Maybe if they just called it The Raid it would have been easier to swallow -- because the word "great" doesn't have any place in this one. Based on the purportedly hard-to-get-through book Ghost Soldiers by Hampton Sides, this muddled, long and dull adaptation tells the true story about the daring rescue of more than 500 American prisoners at a Japanese war camp in the early days of 1945. The rescue certainly happened, but there's just too much added and unbelievable business going on in this movie.

The film's opening segments are superb: black-and-white historical footage of war scenes, along with narration covering events leading up to the story. Shifting to color, there's a horrific sequence showing what went on at another camp that Japanese soldiers had to flee from. It's an astonishing piece of film in that while it's hard to take, it's also hard to look away from.

The closing segments are also quite good, with massive explosions and loads of gunfire all going off at once as a squad of elite soldiers makes a massive attack on the film's main camp just before going in to rescue the POWs.

But there's nearly two hours between these scenes in which actors move like snails and speak in soft monotones. Except for a (most likely fictional) side story about a nurse in Manila who's stealing medicine for the prisoners, no one does much of anything.

A big problem is that the film feels padded, with side plots galore -- about that smuggled medicine, about a possible long-ago love affair, about the attitudes of the Japanese captors toward their prisoners. Actually, that last part might have been better if it went beyond a commanding officer shouting, in Japanese, so no Americans could understand it, "You surrender like cowards, then you run like dogs," after a failed escape attempt.

Too much of the story is told in voice-over by Captain Prince (James Franco, in sleep-inducing slow talk), the officer who, it's explained, is directing the rescue mission. But some pages of the script seem to be missing, as it feels a lot more like his commanding officer Lt. Colonel Mucci (Benjamin Bratt, square-jawed and pipe-smoking and looking too darn clean for this movie) is the one in charge.

The 120 assembled Rangers are told before they set out that this is going to be a textbook-style raid. But nobody tells them the textbook is Metaphysical Foundations of Natural Science. (Sorry, that's the dullest-sounding book I could find on Google.) And their pep talk is peppered with cliched dialogue including (my favorite), "We'll rescue them or we'll die trying."
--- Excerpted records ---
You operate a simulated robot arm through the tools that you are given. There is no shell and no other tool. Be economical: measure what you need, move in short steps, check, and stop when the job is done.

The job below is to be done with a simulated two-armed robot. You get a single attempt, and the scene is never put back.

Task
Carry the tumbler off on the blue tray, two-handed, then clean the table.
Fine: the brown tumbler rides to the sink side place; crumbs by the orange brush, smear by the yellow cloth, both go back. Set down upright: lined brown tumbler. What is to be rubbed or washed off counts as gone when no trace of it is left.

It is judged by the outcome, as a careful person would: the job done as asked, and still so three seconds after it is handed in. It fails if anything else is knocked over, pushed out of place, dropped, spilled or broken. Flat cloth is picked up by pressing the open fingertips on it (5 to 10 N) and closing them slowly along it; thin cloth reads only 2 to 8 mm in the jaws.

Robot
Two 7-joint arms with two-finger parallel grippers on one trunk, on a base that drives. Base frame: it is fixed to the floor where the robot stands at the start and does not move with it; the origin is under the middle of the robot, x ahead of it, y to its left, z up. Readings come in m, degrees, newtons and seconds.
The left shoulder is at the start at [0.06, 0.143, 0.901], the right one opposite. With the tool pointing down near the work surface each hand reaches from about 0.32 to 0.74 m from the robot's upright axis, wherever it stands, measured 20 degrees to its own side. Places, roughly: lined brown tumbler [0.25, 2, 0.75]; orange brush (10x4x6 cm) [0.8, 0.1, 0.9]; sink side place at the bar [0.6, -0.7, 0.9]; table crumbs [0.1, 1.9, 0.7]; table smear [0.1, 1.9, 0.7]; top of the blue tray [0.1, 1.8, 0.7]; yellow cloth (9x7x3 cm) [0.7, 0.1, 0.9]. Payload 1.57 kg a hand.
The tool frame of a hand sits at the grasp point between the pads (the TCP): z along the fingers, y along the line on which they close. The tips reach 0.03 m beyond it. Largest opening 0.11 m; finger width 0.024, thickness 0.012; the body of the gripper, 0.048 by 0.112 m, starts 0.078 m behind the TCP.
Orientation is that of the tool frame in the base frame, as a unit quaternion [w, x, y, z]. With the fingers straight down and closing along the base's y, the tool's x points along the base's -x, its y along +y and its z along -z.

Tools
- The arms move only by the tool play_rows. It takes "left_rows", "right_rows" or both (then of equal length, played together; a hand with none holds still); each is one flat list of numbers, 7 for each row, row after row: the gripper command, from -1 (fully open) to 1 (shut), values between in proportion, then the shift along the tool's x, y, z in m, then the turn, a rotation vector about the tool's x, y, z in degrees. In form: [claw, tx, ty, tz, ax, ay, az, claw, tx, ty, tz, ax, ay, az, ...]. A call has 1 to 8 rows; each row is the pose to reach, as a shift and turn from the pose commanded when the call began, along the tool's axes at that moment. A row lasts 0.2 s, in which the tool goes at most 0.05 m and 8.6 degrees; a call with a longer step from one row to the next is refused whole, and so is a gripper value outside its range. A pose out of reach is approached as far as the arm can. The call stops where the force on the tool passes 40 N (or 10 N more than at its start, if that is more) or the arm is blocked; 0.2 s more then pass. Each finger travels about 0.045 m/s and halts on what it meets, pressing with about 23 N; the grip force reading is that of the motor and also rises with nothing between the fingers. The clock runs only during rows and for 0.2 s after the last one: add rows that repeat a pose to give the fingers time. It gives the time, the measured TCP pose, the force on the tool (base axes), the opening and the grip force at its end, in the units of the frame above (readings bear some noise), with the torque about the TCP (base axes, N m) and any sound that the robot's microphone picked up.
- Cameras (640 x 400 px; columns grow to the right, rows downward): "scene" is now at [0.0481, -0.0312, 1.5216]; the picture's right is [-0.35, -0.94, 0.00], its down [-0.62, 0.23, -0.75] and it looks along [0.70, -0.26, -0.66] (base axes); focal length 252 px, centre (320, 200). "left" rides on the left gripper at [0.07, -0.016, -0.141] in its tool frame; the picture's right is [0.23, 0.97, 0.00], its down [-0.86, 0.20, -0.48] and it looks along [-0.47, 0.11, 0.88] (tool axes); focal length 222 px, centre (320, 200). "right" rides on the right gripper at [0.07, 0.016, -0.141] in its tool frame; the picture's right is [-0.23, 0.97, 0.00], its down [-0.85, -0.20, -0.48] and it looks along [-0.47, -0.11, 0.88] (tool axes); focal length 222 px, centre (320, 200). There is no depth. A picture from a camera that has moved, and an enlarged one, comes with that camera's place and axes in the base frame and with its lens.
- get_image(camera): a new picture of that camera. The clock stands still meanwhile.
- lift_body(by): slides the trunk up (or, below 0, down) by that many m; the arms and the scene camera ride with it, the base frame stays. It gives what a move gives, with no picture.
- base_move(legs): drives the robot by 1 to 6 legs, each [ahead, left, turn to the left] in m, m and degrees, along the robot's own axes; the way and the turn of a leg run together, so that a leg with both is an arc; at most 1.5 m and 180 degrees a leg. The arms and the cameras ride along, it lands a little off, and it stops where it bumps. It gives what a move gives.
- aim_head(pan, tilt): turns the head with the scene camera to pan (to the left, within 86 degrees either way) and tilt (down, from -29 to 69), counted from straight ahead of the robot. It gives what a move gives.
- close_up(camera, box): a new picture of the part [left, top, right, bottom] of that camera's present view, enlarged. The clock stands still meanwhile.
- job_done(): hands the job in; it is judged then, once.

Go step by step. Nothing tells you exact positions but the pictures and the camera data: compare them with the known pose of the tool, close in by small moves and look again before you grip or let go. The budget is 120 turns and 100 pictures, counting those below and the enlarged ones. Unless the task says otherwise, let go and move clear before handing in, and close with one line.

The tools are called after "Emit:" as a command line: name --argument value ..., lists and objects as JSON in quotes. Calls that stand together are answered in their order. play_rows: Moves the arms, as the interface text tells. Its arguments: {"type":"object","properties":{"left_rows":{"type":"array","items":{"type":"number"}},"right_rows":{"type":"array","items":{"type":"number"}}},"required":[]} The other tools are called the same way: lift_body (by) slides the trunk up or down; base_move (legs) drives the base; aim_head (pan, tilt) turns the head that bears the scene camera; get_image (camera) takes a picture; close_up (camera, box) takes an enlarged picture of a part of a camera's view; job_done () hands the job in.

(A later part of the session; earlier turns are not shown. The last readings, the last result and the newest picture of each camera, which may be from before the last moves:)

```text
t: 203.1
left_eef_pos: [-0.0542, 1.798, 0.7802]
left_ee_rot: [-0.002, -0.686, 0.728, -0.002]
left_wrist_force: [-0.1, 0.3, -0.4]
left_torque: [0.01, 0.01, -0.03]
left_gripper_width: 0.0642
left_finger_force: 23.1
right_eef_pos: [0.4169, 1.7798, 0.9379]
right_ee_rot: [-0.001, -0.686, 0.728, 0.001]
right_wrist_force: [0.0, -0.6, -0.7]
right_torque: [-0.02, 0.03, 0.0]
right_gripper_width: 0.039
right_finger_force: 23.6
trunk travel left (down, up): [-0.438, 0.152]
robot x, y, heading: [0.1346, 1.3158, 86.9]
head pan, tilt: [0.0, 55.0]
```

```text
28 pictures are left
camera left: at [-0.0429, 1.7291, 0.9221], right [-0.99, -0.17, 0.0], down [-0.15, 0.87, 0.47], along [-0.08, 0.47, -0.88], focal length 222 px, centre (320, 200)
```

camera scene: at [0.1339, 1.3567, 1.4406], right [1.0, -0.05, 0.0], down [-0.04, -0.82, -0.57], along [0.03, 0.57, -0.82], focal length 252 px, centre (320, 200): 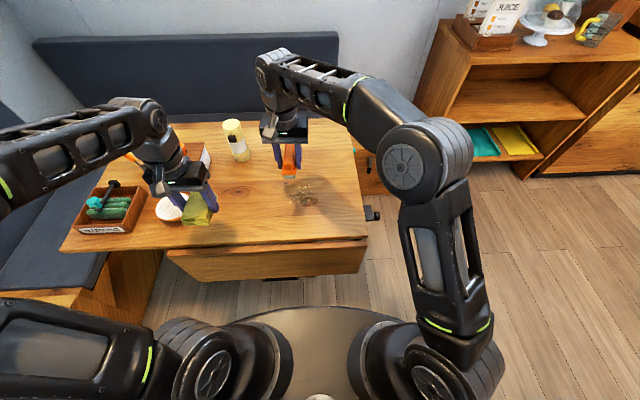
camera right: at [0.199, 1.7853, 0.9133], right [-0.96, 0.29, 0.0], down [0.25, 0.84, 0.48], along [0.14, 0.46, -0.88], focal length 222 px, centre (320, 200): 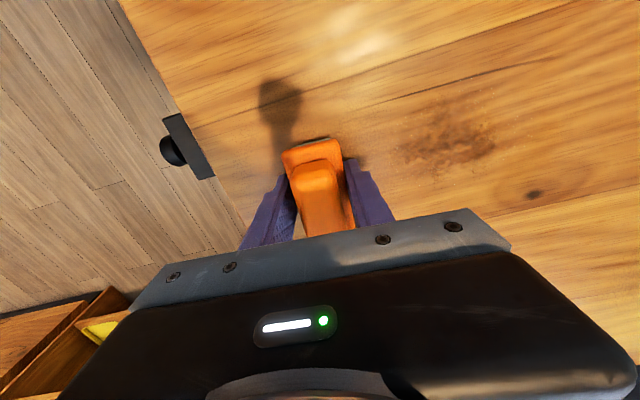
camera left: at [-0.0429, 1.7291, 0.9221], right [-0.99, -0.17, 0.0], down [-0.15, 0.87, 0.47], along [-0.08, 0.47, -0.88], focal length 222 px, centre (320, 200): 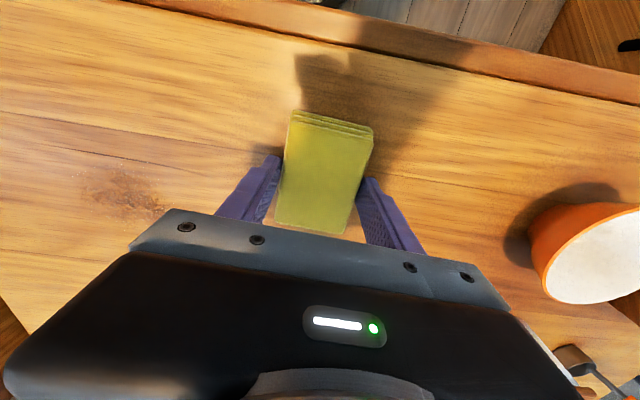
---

To the film's credit, the prisoners, some of whom have been in the camp for three years, look in believably bad shape. They're thin, worn out and many are in need of quinine pills to cure their malaria (though I think there was a screw-up, and the actors playing them were given Valium instead). And there is one very nice piece of almost wordless acting -- a show of quiet emotionalism -- when the prisoners discover and help themselves to a cache of Red Cross rations that had been hidden from them.

There are most likely going to be some international complaints that the Japanese are portrayed as soulless animals here -- although the prissy and vile Major Nagai (Motoki Koboyashi) does take the time to listen to some opera on the radio while he's interrogating the gaunt, bedraggled and disease-ridden Major Gibson (Joseph Fiennes).

But there are plenty of other worries besides possible negative feedback. The Rangers are supposed to go through a difficult time on their long march, but, lucky them, they manage to have a nice outdoor candle-lit dinner in the midst of it. The heroic nurse in Manila, Margaret Utinsky (Connie Nielsen), feels just plain tacked-on, an invention so the film can have a hint of a Pearl Harbor-like love interest.

It's explained near the beginning that the whole operation is to take four days. So it's a relief when, after all the non-action and quiet talk, "Day 4" finally flashes up on the screen. But don't hold your breath; at that point, the end is not near, and there's a "Day 5." Worst of all, however, the film concludes with a wholly unnecessary and blatantly fake Hollywood ending that's supposed to tug at the heartstrings while addressing the futility of war.

The Great Raid, Rated: R, Directed by John Dahl, Starring James Franco, Benjamin Bratt, Joseph Fiennes, Connie Nielsen.